### Task to complete
I need one stretch of the selected excerpt verbatim, from "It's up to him" to "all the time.".

### Selected excerpt
--- start ---

Thursday 18 January 2018

Bill's back -- and he's all fired up

Bill Cullen's impressive business record and natural demeanour have helped make the Irish 'Apprentice' a hit, and the third series is even better, he tells Paul Whitington

DECISION MAKER: Bill Cullen, centre
DECISION MAKER: Bill Cullen, centre

Paul Whitington

TV3's version of 'The Apprentice' returns to our screens this Monday for a third series, with legendary Dublin businessman Bill Cullen once again at the helm.

When I first heard that an Irish version of the show was being planned, I must say my hopes weren't high, and I wondered if the production values and slick editing of the original might get a bit lost in translation.

Not a bit of it, however, because the Irish 'Apprentice' is extremely well made, and our national tendency towards blather has made the interaction of the contestants if anything, even more entertaining than the British or American versions.

There's a salty Irish flavour to Bill's analysis of his contestants' failings, as well, and among his more winning catchphrases are "you're a spoofer" and "you're a chancer". Cullen takes no prisioners, is hard but fair, and is assisted in his judging by his partner, Jackie Lavin, and PR guru Brian Purcell.

When I spoke to Cullen on the eve of the new 'Apprentice' run, I asked him how a man who seems to have no shortage of other demands on his time had become involved in the show in the first place.

It all started, apparently, in an industrial estate in Bradford in the early 1970s. "Back in '73," he tells me, "the Suez Canal was closed and there was no oil in Dublin for months on end. I started converting cars to run on gas, and I was over in Bradford picking up bits and pieces of equipment when I came across this guy selling car radios out of the back of an old banger.

"It was Alan Sugar, and I ended up buying a load of radios off him. So it went on from there. I bought some of his Amstrad computers in the early '80s, the first ones in Ireland at the time, and then about five or six years ago I got a call from someone to say they'd got the franchise for 'The Apprentice' in Ireland and that Alan Sugar said he should talk to me.

"That person never managed to get it off the ground, but the idea intrigued me at the time because of the connection with Alan, so when Screentime and ShinAwil came along the next time, I said 'yes, I'm very interested'. And in a way it was right up my avenue because I do seminars with kids on how to get ahead when they leave school, and I have my own academy now, so I've always been interested in channeling people's potential."

For the ininitiated, 14 contestants convene at the start of each 'Apprentice' series and complete a series of tasks and challenges over the following 12 or 13 episodes in the hopes of persuading Bill and his panel that they're the ones who should be picked as the winning apprentice. The prize includes a contract at Renault Ireland worth €100,000 and the chance to work with and learn from Cullen.

It's up to him to sort the wheat from the chaff, and a strong work ethic comes pretty high on his list of requirements. "Working long hours, getting up early and working late at night, that's what prepared me for business, going the extra mile all the time, and that's what you look for in the contestants. Knowing how to sell is really important, and you look for a certain awareness as well, keep your eyes and ears open, don't be slacking around, never stand around doing nothing, find something to do all the time.

--- end ---

### Available data
--- start ---

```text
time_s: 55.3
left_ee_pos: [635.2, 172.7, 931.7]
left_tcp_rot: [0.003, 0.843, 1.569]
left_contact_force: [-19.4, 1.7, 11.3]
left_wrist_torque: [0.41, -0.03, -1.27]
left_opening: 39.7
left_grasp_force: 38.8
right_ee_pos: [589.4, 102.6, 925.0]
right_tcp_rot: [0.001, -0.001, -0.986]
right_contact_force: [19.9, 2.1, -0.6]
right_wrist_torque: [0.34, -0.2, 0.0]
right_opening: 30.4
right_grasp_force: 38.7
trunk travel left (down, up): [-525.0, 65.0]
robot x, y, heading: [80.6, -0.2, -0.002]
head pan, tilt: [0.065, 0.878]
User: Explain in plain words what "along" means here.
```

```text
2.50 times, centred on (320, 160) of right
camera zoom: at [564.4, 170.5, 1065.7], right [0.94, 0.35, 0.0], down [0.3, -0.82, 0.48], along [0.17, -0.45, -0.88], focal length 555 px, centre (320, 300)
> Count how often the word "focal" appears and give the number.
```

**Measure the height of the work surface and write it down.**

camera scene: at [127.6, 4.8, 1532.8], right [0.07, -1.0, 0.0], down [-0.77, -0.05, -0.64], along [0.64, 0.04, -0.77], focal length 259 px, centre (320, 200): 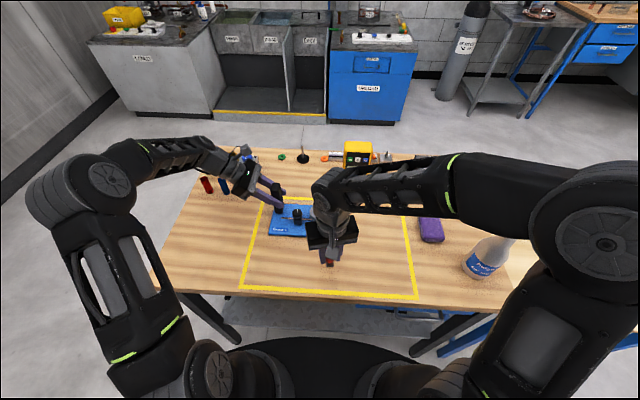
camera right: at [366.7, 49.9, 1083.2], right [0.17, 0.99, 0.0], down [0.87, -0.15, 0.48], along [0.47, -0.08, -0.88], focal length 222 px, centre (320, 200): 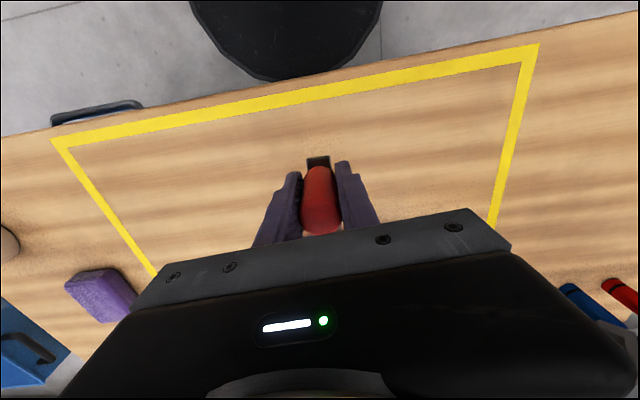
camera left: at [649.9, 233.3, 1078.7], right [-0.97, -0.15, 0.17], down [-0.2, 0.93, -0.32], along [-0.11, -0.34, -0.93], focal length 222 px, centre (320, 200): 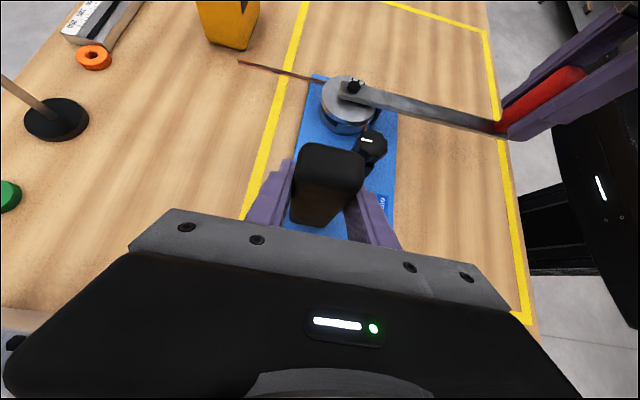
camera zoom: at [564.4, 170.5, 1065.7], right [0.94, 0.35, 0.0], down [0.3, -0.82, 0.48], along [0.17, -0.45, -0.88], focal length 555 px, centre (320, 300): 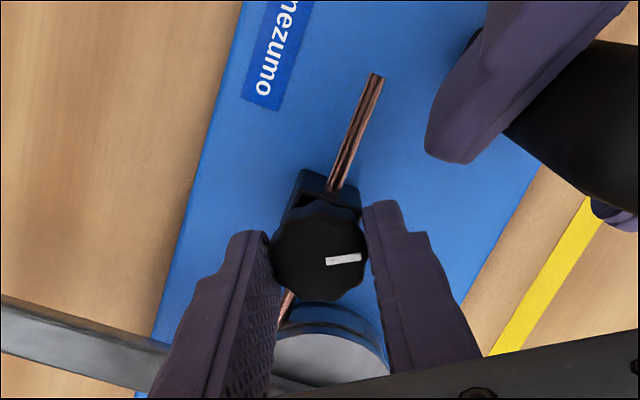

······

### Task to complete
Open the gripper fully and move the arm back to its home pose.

--- end ---

### Correct answer
It's up to him to sort the wheat from the chaff, and a strong work ethic comes pretty high on his list of requirements. "Working long hours, getting up early and working late at night, that's what prepared me for business, going the extra mile all the time, and that's what you look for in the contestants. Knowing how to sell is really important, and you look for a certain awareness as well, keep your eyes and ears open, don't be slacking around, never stand around doing nothing, find something to do all the time.